Une décision totalement à rebours de l’arrêt du 9 mars dernier de la première chambre civile de la Cour de cassation qui affirme justement que la résiliation n’est pas possible en matière d’assurance emprunteur. La Haute juridiction a jugé que cette couverture était liée à la souscription d’un crédit en rappelant que celui-ci relevait du code de la consommation.
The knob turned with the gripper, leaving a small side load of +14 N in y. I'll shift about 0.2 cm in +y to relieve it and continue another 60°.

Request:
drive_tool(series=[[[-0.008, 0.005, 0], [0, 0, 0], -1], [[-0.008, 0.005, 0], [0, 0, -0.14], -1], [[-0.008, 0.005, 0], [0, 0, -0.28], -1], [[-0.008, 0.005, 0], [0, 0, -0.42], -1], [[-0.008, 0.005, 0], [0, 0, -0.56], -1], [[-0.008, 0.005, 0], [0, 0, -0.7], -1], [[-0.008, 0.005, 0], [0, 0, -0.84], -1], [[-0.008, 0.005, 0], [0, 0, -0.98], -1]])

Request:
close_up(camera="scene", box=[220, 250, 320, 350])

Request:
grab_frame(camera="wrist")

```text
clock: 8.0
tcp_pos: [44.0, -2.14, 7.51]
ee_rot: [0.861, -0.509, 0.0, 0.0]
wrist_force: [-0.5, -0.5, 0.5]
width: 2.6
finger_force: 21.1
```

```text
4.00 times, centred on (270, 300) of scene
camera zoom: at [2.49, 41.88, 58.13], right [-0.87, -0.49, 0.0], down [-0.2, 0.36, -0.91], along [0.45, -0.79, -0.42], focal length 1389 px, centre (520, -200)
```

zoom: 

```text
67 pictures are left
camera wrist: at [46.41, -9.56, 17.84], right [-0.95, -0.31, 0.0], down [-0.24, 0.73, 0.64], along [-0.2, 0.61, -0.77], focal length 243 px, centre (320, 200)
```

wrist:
Or, contrairement au code des assurances, ce dernier ne prévoit pas de droit de résiliation.

En s’appuyant sur cet argument, la Cour avait pris le contre-pied total de la cour d’appel de Bordeaux qui avait jugé que l’assurance emprunteur était, au contraire, un contrat d’assurance comme un autre et qu’au même titre qu’une assurance auto ou habitation, la résiliation « infra-annuelle » s’appliquait. Dans les deux mois précédant la date anniversaire de souscription, l’assuré peut ainsi, aux yeux des juges bordelais, mettre fin à son contrat en le stipulant à son assureur par l’envoi d’une simple lettre recommandée avec avis de réception.

L’arrêt de la Cour d’appel de Bordeaux avait fait grand bruit car il portait sur la totalité des assurances emprunteur. Si la loi Consommation du 17 mars 2014, dite « loi Hamon » (du nom du ministre délégué chargé de la Consommation de l’époque, Benoît Hamon), a instauré une résiliation « intra-annuelle » pour les assurances de prêt, cette possibilité de résilier durant les 12 premiers mois de souscription porte uniquement sur les contrats signés à compter du 26 juillet 2014. La décision de la Cour d’appel de Bordeaux concernait, elle, tout le « stock » d’assurances emprunteur.

On comprend, dans ces conditions, pourquoi les deux banques incriminées se sont pourvues en cassation. Avec succès, comme on n’a pu le voir. Les banquiers peuvent dire un grand merci à la Haute Cour. L’assurance emprunteur constitue, il est vrai, un gros enjeu pour eux. Compte tenu de la baisse des taux d’intérêt et de la forte concurrence sur le marché du crédit, cette couverture exigée par les établissements prêteurs devient plus que jamais stratégique.

En mutualisant les risques (les emprunteurs jeunes et en bonne santé paient pour les plus vieux et en moins bonne forme), voire en éliminant les plus importants par le biais de questionnaire de santé ou d’exclusions de garantie, les couvertures « maison » dégagent des marges très confortables, de l’ordre de 70%. Il n’y a que dans l’industrie du luxe que l’on voit une telle rentabilité ! En outre, il s’agit d’une clientèle plus ou moins captive. Pas facile de refuser le contrat collectif de la banque quand on négocie un taux de crédit auprès d’elle…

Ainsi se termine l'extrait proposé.